I think it is necessary to see the meaning of love in higher terms. The Greek language has three words for love – one is the eros, another is the word filio, and another is the word agape. I'm thinking not of eros, or of friendship as expressed in filio, but of agape, which is understanding, creative, redemptive good will for all men, an overflowing love which seeks nothing in return. When one rises to love on this level, he loves a person who does the evil deed while hating the deed. I believe that in our best moments in this struggle we have tried to adhere to this. In some strange way we have been able to stand up in the face of our most violent opponents and say, in substance, we will match your capacity to inflict suffering with our capacity to endure suffering. We will meet your physical force with our soul force. Do to us what you will and we will still love you…Throw us in jail and we will still love you. Threaten our children, bomb our homes, send your hooded perpetrators of violence into our communities at the midnight hours and drag us out on some wayside road and beat us and leave us half dead; and, as difficult as it is, we will still love you. Send your propaganda agents around the nation and make it appear we are not fit morally, culturally or otherwise for integration and we will still love you. But be assured that we will wear you down by our capacity to suffer. And one day we will win our freedom. We will not only win freedom for ourselves, we will so appeal to your heart and your conscience that we will win you in the process and our victory will be a double victory. This is our message in the non-violent movement when we are true to it."
Blessings

1 comment:

David G. Markham said...

Hi BU:

Excellent post! As good a description of nonviolence action as I have ever read. You get right to the essence of it.

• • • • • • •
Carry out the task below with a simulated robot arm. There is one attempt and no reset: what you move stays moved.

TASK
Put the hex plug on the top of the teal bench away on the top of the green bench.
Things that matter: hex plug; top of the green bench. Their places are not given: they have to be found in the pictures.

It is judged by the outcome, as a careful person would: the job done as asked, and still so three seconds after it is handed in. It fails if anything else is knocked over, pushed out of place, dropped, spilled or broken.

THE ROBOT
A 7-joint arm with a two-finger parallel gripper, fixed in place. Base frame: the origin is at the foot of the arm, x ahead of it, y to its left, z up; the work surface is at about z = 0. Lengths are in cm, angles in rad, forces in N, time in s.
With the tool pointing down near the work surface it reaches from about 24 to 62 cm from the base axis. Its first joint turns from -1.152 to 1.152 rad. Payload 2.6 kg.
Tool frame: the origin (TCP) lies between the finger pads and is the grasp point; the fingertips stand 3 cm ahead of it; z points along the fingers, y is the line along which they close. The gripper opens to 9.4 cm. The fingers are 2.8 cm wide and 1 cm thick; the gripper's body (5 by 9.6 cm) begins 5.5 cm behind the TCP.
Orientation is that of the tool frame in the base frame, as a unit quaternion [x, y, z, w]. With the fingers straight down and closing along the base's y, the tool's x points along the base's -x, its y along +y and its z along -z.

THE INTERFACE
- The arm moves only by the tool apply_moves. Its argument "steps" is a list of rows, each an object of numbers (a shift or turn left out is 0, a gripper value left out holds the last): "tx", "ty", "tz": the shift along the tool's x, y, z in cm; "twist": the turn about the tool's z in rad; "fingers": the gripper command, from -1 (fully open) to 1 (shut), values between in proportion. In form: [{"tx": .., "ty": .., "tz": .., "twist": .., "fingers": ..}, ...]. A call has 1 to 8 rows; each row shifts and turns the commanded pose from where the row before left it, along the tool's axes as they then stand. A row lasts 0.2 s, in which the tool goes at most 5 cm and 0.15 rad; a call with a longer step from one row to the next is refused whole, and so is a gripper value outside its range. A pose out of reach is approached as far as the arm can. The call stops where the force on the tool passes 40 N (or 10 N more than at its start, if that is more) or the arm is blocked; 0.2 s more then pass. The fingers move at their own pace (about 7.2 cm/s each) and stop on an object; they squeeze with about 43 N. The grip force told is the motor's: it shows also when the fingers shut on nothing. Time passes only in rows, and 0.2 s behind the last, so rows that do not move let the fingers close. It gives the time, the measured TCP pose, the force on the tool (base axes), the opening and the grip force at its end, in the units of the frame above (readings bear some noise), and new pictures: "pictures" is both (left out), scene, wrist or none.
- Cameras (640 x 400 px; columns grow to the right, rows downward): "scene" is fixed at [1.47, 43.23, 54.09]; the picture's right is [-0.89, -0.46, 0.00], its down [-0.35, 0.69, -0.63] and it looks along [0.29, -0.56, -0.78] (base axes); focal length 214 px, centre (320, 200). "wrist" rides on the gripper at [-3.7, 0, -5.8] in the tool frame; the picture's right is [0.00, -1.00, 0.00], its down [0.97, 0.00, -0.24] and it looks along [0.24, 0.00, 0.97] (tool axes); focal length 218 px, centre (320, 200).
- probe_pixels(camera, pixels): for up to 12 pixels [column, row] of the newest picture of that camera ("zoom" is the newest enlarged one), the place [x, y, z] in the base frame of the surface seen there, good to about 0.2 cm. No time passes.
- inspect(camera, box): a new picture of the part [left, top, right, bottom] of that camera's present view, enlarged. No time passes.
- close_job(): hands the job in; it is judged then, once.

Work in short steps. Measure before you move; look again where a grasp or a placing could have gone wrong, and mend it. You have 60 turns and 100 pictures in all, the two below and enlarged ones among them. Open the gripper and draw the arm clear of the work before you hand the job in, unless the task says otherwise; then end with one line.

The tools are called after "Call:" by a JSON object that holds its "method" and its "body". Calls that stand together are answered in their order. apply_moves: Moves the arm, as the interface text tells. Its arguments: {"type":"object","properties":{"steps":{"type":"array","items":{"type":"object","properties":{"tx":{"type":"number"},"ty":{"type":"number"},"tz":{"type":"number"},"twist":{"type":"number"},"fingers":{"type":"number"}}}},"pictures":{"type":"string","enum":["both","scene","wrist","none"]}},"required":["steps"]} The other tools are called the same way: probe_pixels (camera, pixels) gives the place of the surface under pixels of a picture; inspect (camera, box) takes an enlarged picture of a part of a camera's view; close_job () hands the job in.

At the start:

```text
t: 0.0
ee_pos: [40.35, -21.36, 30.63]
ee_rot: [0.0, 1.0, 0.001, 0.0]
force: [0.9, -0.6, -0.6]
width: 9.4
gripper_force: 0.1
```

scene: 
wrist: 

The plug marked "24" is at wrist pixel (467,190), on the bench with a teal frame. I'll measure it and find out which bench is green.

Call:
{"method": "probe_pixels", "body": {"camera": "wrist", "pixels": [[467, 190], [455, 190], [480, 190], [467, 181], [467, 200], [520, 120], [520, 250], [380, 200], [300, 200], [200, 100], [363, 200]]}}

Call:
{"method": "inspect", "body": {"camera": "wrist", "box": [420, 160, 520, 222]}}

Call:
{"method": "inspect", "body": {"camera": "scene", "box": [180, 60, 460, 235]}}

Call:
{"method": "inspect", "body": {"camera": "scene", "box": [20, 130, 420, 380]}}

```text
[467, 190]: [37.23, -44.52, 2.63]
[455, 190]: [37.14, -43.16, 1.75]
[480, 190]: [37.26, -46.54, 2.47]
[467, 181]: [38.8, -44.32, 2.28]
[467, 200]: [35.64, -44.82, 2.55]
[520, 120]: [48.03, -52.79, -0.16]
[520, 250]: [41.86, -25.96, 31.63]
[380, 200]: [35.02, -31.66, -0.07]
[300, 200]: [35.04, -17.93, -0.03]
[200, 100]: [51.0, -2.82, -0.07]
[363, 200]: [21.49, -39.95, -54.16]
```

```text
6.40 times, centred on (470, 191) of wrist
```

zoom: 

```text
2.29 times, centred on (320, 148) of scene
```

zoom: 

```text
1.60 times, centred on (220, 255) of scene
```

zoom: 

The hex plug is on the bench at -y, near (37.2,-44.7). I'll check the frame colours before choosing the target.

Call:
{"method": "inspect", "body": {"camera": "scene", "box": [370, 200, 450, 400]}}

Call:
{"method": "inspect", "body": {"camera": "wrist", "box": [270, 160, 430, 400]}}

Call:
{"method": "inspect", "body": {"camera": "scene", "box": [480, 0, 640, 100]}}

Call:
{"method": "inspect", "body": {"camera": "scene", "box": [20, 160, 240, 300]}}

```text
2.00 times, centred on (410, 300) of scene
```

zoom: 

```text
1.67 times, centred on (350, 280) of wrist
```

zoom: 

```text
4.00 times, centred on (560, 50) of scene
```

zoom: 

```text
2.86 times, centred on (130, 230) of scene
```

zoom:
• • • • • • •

Three years ago I left my home in Brockport, NY and went to Montgomery, Alabama, and visited all the historic civil rights sites including King's church and his parsonage which was fire bombed.

They give tours of the parsonage to bus groups, but I arrived singly and on foot and the two women dosans explained how they could'nt give me a tour so I just spend 20 minutes chatting with them. As as I recollected my memories of the civil rights days, I started to weep and I apologized to the women who seemed to take my effusion of emotion in stride and they said, "Oh honey, don't worry about it, alot of people cry when they come here."

They are tears of sadness, tears of joy, tears of pride at what has been accomplished.

I am a fat, privleged, white 63 year old man from New York State and I cry when I think of the nonviolent civil rights movement in the United States.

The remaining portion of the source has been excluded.